Excerpted data:
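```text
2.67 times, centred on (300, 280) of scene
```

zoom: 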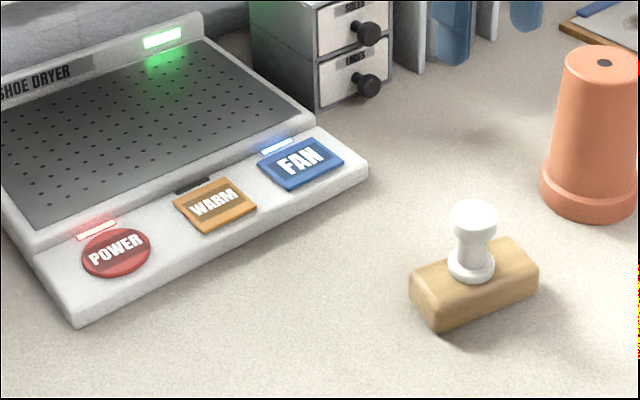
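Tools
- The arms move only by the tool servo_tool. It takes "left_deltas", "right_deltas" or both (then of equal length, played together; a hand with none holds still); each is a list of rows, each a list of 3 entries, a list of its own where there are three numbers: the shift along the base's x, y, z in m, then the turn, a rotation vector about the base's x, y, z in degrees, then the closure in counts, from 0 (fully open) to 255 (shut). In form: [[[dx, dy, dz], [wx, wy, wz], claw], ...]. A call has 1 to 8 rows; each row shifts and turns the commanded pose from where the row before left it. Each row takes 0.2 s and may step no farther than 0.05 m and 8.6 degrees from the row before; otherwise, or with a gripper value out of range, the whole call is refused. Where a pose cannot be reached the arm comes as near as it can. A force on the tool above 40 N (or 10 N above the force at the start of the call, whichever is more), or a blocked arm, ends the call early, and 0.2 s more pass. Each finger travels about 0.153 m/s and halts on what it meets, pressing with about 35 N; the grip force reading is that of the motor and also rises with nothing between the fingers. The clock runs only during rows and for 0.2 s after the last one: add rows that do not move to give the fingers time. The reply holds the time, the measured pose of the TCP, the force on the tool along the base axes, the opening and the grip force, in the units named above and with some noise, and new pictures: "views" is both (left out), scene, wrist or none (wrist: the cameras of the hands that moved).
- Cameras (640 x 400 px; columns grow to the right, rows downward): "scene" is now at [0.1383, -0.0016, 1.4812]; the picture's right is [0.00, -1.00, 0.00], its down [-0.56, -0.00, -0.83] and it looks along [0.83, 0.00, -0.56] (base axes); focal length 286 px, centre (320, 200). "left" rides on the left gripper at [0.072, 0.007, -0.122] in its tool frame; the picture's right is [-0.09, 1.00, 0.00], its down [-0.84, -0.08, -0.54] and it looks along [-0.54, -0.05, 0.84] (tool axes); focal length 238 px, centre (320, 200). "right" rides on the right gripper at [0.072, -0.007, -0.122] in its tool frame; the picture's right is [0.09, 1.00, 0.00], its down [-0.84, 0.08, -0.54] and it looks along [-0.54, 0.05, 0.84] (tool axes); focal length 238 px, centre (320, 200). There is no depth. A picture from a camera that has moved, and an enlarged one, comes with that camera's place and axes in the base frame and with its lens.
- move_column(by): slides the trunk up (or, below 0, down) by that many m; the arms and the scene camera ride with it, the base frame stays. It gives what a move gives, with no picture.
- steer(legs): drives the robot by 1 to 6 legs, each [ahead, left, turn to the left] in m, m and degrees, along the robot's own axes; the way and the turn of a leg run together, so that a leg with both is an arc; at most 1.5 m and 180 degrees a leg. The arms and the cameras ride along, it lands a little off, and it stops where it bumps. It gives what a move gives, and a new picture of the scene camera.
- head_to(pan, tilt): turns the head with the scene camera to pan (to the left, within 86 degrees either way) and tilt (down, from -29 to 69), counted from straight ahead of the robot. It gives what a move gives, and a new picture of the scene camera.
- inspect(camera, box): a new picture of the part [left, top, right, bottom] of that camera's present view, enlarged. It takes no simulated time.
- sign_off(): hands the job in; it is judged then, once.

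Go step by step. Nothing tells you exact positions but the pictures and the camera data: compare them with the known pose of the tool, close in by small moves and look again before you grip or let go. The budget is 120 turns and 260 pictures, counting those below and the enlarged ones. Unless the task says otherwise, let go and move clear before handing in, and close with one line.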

Objective: Quote every record above exactly, leaving out the pictures. Use JSON: a list with one string for each line that is not empty.

Answer to this problem:
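[
  "```text",
  "2.67 times, centred on (300, 280) of scene",
  "```",
  "zoom: ",
  "Tools",
  "- The arms move only by the tool servo_tool. It takes \"left_deltas\", \"right_deltas\" or both (then of equal length, played together; a hand with none holds still); each is a list of rows, each a list of 3 entries, a list of its own where there are three numbers: the shift along the base's x, y, z in m, then the turn, a rotation vector about the base's x, y, z in degrees, then the closure in counts, from 0 (fully open) to 255 (shut). In form: [[[dx, dy, dz], [wx, wy, wz], claw], ...]. A call has 1 to 8 rows; each row shifts and turns the commanded pose from where the row before left it. Each row takes 0.2 s and may step no farther than 0.05 m and 8.6 degrees from the row before; otherwise, or with a gripper value out of range, the whole call is refused. Where a pose cannot be reached the arm comes as near as it can. A force on the tool above 40 N (or 10 N above the force at the start of the call, whichever is more), or a blocked arm, ends the call early, and 0.2 s more pass. Each finger travels about 0.153 m/s and halts on what it meets, pressing with about 35 N; the grip force reading is that of the motor and also rises with nothing between the fingers. The clock runs only during rows and for 0.2 s after the last one: add rows that do not move to give the fingers time. The reply holds the time, the measured pose of the TCP, the force on the tool along the base axes, the opening and the grip force, in the units named above and with some noise, and new pictures: \"views\" is both (left out), scene, wrist or none (wrist: the cameras of the hands that moved).",
  "- Cameras (640 x 400 px; columns grow to the right, rows downward): \"scene\" is now at [0.1383, -0.0016, 1.4812]; the picture's right is [0.00, -1.00, 0.00], its down [-0.56, -0.00, -0.83] and it looks along [0.83, 0.00, -0.56] (base axes); focal length 286 px, centre (320, 200). \"left\" rides on the left gripper at [0.072, 0.007, -0.122] in its tool frame; the picture's right is [-0.09, 1.00, 0.00], its down [-0.84, -0.08, -0.54] and it looks along [-0.54, -0.05, 0.84] (tool axes); focal length 238 px, centre (320, 200). \"right\" rides on the right gripper at [0.072, -0.007, -0.122] in its tool frame; the picture's right is [0.09, 1.00, 0.00], its down [-0.84, 0.08, -0.54] and it looks along [-0.54, 0.05, 0.84] (tool axes); focal length 238 px, centre (320, 200). There is no depth. A picture from a camera that has moved, and an enlarged one, comes with that camera's place and axes in the base frame and with its lens.",
  "- move_column(by): slides the trunk up (or, below 0, down) by that many m; the arms and the scene camera ride with it, the base frame stays. It gives what a move gives, with no picture.",
  "- steer(legs): drives the robot by 1 to 6 legs, each [ahead, left, turn to the left] in m, m and degrees, along the robot's own axes; the way and the turn of a leg run together, so that a leg with both is an arc; at most 1.5 m and 180 degrees a leg. The arms and the cameras ride along, it lands a little off, and it stops where it bumps. It gives what a move gives, and a new picture of the scene camera.",
  "- head_to(pan, tilt): turns the head with the scene camera to pan (to the left, within 86 degrees either way) and tilt (down, from -29 to 69), counted from straight ahead of the robot. It gives what a move gives, and a new picture of the scene camera.",
  "- inspect(camera, box): a new picture of the part [left, top, right, bottom] of that camera's present view, enlarged. It takes no simulated time.",
  "- sign_off(): hands the job in; it is judged then, once.",
  "Go step by step. Nothing tells you exact positions but the pictures and the camera data: compare them with the known pose of the tool, close in by small moves and look again before you grip or let go. The budget is 120 turns and 260 pictures, counting those below and the enlarged ones. Unless the task says otherwise, let go and move clear before handing in, and close with one line."
]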